→ Supplied text
Mariné y los desaparecidos del Darién



La frontera que separa Colombia de Panamá es una de las más peligrosas del
continente americano, sobre todo si eres mujer. Cada año decenas de personas
son abusadas sexualmente o pierden la vida en esa travesía. Las más
afortunadas son almacenadas en morgues o enterradas en fosas comunes. El
resto quedan para siempre atrapadas en la selva.



Alicia Fábregas

El Salto, 18-8-2022

https://www.elsaltodiario.com/



En este rincón del cementerio de Agua Fría está el silencio de 15 personas
que en 2021 intentaron cruzar uno de los pasos fronterizos más peligrosos de
América y no lo lograron. No se sabe cuántos cuerpos más esconde el Tapón
del Darién, la selva panameño-colombiana, el único punto en todo el
continente donde la carretera Panamericana se interrumpe. Los que sí se
saben, los otros 31 que perdieron la vida en 2021, están repartidos por
diferentes morgues y fosas comunes en Panamá. Restos de seres humanos sin
nombre porque la mayoría no han podido ser identificados.



Ese es el saldo de un muro natural de 579.000 hectáreas de jungla donde
jaguares, leopardos tigre y serpientes cohabitan con grupos armados que en
muchas ocasiones roban y abusan sexualmente de quienes se arriesgan a pasar
por allí.



Mariné está dentro de ese saldo, pero tiene un nombre y una historia. Mariné
se apellidaba Castellano, vivía en Cabimas, y delgada y de pelo liso, negro
y largo, cuando era adolescente se escapaba del colegio para ir a escondidas
a ver a Andrés. Se había enamorado. A los 19 tuvo miedo de contarle a sus
padres que estaba embarazada, pero acabó haciéndolo. A los 26, con Andrés ya
su marido, y con Franklin, su hijo, salió de Venezuela y comenzó a caminar
hacia los Estados Unidos. Pero a esos mismos 26 también tuvo que correr
junto a José Enrique, que atravesaba con ella y otras decenas de personas el
Darién, porque si volvían hacia atrás les mataban. A esos 26 abusaron de
ella hombres armados mientras también abusaban de otras mujeres, incluso de
niñas de tan solo 12 y 14 años, como las hijas de Marina. Y a esos 26 fue
enterrada en la selva con la ayuda de Jonathan, de Mariana, de Andrés y de
unos machetes.



Mariné se convertía así, a mediados de febrero, en la primera persona que
perdía la vida intentando cruzar el Tapón del Darién en 2022. La información
que baraja el Instituto de Medicina Legal y Ciencias Forenses de



Panamá dice que hasta mayo, siete cuerpos, probablemente de migrantes, han
llegado a la morgue de La Palma, en la provincia del Darién.

→ Jobs
(a) Show the exact text of the supplied text starting from "El Salto, 18-8-2022" and stopping at the end of "podido ser identificados.".
(b) Take up the supplied text again after its last words.

→ Provided material
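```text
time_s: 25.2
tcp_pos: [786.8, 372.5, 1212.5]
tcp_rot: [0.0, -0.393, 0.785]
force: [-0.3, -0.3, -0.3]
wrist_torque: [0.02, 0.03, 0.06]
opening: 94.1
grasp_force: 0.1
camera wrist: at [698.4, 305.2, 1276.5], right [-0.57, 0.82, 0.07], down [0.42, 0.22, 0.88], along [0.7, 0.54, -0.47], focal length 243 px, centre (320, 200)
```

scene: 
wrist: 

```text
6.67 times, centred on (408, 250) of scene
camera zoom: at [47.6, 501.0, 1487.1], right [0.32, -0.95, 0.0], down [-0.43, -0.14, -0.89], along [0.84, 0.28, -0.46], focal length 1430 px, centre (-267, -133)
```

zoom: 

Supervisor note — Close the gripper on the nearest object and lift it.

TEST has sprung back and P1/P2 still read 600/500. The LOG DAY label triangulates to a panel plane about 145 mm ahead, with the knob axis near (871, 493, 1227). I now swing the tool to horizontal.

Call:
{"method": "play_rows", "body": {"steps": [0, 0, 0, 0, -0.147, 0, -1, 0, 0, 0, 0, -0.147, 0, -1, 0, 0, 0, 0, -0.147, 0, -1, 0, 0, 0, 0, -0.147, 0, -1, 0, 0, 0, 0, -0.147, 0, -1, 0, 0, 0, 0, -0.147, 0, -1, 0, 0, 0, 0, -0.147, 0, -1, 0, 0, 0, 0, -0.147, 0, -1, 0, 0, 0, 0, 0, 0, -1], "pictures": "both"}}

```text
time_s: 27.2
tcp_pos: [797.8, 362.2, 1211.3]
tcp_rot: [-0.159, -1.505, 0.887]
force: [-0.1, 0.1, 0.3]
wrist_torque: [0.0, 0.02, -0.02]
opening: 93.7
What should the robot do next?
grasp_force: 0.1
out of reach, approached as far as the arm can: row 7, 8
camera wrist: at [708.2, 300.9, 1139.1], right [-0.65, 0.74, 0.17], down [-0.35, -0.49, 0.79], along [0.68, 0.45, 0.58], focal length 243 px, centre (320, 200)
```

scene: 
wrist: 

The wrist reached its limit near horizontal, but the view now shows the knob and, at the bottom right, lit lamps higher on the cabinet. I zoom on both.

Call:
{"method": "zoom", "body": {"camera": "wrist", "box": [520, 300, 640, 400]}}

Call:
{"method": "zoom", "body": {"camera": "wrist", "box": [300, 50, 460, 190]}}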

→ Answers in order
(a)
El Salto, 18-8-2022

https://www.elsaltodiario.com/



En este rincón del cementerio de Agua Fría está el silencio de 15 personas
que en 2021 intentaron cruzar uno de los pasos fronterizos más peligrosos de
América y no lo lograron. No se sabe cuántos cuerpos más esconde el Tapón
del Darién, la selva panameño-colombiana, el único punto en todo el
continente donde la carretera Panamericana se interrumpe. Los que sí se
saben, los otros 31 que perdieron la vida en 2021, están repartidos por
diferentes morgues y fosas comunes en Panamá. Restos de seres humanos sin
nombre porque la mayoría no han podido ser identificados.

(b)
De los 46 contabilizados en total en 2021 no se sabe mucho. Son 22 hombres,
17 mujeres, y siete más cuyo sexo fue imposible adivinar tras el análisis de
unos restos demasiado deteriorados. 36 adultos, tres menores y siete sin
determinar. Ocho identificados, 38 sin identificar. Lo cuenta José Vicente
Pachar a través de sus gafas de montura oscura, vestido de negro de arriba a
abajo, camiseta, pantalones y zapatos: el uniforme de médico forense donde
solo destaca en blanco su nombre —“Dr José V. Pachar”— estampado en un
bolsillo a la altura del corazón.



Comparte los detalles de los 46 fallecidos sentado en una mesa de reuniones
alargada, en su despacho de director del Instituto de Medicina Legal y
Ciencias Forenses. Las puertas de esa institución se le abrieron a
principios de los años 90, aunque lo primero que pisó de Panamá fue el
norte: la provincia de Chiriquí, a orillas del Pacífico. Llegó en 1981 desde
su Ecuador natal, a trabajar como médico. Por eso se siente identificado con
esta situación, porque él mismo fue migrante. “Pero yo vine a Panamá hace 40
años, yo soy panameño ahora. Mi esposa, mis hijos, mis nietos, son
panameños”, dice. Al principio no fue fácil adaptarse al choque cultural y
climático. Él es de Quito, una ciudad a más de 2.800 metros de altura, y el
calor tropical a ras de mar de la costa panameña le costó: “A tal punto que
cuando empecé a trabajar, yo no salía en el día, solo salía en la noche. Me
decían el vampiro”.



Es consciente de que su trayectoria es muy diferente a la de esos 46 que
murieron cruzando el Darién y de los que no se sabe casi nada.



De Mariné, en cambio, sí se sabe algo más, porque Andrés quiere contarlo.
Porque José Enrique, Marina, Jonathan y Mariana también quieren contarlo,
aunque solo compartieran con ella un pedazo del camino.



José Enrique



Pese a todos los peligros, en lo que va de 2022, cada día siguen
arriesgándose a atravesar la selva del Darién una media de 219 personas. Una
torre de babel con piernas y pies que avanza formada principalmente por
venezolanos, haitianos como segundo grupo mayoritario, y luego un popurrí de
nacionalidades que incluye a personas de diferentes países latinoamericanos,
africanos y otras que vienen de lugares tan lejanos como Nepal, Uzbekistán o
India. Una torre que en 2021 se convertía en rascacielos con cerca de
134.000 afortunados logrando llegar al otro lado de este embudo y puerta
espinada a Centroamérica. Una cifra que supera a la de los tres años
anteriores juntos, según los datos del Servicio Nacional de Migración (SNM)
de Panamá. El recuento de 2022 dice que hasta finales de mayo ya han cruzado
más de 32.700, y que un 26% son mujeres y un 15% menores.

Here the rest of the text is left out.